Compared to a typical 90-minute action film, the pacing of this one may seem slow at times. It starts off with a bang before decelerating, but Fuqua wanted to give McCall more depth in this film and create more emotion. You could cut several scenes of Lyft rides, side plots involving Sanders’s character even though he is exceptional, and some of the establishing shots of the city, but this movie isn’t trying to be just another action flick. That has never been Fuqua’s style. He wants to show his characters’ layers. He respects an audience’s ability to think and put plot points together based on visuals without spelling it out. He wants you to get a feel for the settings where the action takes place.

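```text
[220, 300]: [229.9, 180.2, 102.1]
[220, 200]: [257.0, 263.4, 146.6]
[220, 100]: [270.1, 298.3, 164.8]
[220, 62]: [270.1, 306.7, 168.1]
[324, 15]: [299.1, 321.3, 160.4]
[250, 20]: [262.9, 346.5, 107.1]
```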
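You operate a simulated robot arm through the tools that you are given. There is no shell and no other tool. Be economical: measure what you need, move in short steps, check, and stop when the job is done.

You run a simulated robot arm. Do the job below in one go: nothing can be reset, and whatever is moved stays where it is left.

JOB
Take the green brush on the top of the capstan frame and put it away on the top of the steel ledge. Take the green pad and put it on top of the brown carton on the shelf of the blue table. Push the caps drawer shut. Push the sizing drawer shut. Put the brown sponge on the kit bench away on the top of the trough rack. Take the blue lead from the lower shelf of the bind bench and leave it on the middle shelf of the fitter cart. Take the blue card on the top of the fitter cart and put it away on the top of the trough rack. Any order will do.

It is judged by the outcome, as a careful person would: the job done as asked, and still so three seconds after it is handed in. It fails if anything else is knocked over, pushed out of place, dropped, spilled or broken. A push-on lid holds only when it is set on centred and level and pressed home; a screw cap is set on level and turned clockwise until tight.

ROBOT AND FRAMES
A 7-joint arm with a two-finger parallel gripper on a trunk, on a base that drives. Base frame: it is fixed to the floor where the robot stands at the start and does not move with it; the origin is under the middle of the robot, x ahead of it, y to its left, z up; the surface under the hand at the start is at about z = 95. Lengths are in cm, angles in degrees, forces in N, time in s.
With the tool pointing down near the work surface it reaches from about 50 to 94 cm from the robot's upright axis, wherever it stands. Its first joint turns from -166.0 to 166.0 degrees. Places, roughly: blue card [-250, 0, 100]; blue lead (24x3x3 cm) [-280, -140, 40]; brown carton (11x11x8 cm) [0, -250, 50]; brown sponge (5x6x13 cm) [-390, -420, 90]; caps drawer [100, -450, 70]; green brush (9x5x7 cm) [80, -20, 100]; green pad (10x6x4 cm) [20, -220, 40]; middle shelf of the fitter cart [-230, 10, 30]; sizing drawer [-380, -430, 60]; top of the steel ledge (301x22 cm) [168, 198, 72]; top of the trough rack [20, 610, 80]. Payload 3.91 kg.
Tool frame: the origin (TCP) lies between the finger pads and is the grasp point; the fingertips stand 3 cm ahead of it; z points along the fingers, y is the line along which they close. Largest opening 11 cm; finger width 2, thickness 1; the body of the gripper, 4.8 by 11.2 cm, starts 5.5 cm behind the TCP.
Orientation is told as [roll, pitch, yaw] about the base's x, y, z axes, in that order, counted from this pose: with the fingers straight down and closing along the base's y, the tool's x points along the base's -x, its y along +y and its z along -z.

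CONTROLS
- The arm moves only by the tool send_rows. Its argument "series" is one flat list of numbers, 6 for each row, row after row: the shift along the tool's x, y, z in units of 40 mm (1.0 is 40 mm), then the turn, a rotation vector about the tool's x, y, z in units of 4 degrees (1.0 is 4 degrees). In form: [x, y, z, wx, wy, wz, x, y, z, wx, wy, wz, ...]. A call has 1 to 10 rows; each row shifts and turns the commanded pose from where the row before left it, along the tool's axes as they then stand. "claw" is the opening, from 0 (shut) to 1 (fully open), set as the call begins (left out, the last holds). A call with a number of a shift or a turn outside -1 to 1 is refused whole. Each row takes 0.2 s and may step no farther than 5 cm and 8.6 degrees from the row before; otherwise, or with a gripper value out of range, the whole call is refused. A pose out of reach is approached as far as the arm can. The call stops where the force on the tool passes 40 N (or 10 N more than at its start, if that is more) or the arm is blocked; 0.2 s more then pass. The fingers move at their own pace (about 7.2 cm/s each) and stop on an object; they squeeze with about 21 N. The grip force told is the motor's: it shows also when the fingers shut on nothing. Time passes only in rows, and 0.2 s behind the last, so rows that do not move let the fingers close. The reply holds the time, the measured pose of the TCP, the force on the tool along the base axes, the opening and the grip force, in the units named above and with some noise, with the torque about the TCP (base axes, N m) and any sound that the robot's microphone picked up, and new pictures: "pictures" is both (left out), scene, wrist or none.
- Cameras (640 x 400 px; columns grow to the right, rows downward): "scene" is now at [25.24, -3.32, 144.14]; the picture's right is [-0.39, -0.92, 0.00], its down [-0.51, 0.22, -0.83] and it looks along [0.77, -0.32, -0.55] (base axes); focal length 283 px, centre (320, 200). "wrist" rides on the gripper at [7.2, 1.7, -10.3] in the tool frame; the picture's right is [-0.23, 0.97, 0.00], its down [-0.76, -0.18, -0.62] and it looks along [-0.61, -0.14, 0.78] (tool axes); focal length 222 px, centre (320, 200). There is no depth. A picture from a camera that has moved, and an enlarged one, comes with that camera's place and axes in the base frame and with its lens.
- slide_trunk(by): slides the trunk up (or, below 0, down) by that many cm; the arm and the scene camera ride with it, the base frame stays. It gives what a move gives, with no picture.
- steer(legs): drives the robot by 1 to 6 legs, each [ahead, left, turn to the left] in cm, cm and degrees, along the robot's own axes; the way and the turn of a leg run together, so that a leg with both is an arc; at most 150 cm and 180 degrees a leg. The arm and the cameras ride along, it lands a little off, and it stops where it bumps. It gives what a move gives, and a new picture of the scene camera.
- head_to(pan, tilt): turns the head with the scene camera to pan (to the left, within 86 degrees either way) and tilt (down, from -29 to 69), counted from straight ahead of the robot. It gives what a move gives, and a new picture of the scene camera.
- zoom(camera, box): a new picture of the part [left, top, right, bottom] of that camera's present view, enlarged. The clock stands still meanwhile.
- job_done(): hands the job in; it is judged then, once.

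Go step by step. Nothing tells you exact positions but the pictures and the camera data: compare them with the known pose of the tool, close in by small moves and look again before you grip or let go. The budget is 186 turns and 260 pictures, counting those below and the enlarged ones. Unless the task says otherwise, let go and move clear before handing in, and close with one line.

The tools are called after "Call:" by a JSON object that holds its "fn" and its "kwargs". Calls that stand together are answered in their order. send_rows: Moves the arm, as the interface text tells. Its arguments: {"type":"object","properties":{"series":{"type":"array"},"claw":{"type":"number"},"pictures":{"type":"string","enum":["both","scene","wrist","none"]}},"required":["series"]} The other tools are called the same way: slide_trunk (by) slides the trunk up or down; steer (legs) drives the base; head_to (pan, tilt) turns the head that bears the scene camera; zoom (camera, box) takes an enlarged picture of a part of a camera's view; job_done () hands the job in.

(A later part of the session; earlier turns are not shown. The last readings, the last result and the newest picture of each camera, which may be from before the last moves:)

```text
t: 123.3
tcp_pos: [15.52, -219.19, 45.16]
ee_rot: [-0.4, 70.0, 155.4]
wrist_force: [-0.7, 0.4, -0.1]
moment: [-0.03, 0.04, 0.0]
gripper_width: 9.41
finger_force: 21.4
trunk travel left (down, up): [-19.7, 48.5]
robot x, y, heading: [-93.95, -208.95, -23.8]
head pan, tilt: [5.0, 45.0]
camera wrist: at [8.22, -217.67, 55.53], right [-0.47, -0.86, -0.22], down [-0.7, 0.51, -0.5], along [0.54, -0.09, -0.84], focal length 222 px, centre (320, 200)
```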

When it comes to settings, Fuqua layers in a brewing storm in Boston as the story continues to unfold, heightening your sense of suspense and hinting that the final showdown draws nearer and nearer. The climax of the film takes place in a small coastal city that has been evacuated for the hurricane, and the visuals during this segment put Twister to shame, flying cows be damned. I was almost distracted from the action going on just looking at the realism of the storm, so I hope the making of that scene ends up on the Blu-ray. There were more examples of Oliver Wood’s great cinematography as the movie captured the gritty feel of the city, believable car sequences, and even a little first-person shooter, but the storm is a true work of art.
The Equalizer 2 isn’t perfect. It has a predictable plot twist, a few loose ends that could absolutely come back to haunt McCall, bad guys that should be smarter than they act, and an unintentionally funny moment featuring the super smart McCall just casually sitting in a chair in front of a glass window while a crazy storm is raging on the other side. It does, however, deliver a fun ride featuring all the effortless beatdowns, graphic violence, and good old-fashioned revenge you could ask for and, if Fuqua and Washington team up again, I’ll be buying a ticket to board that train.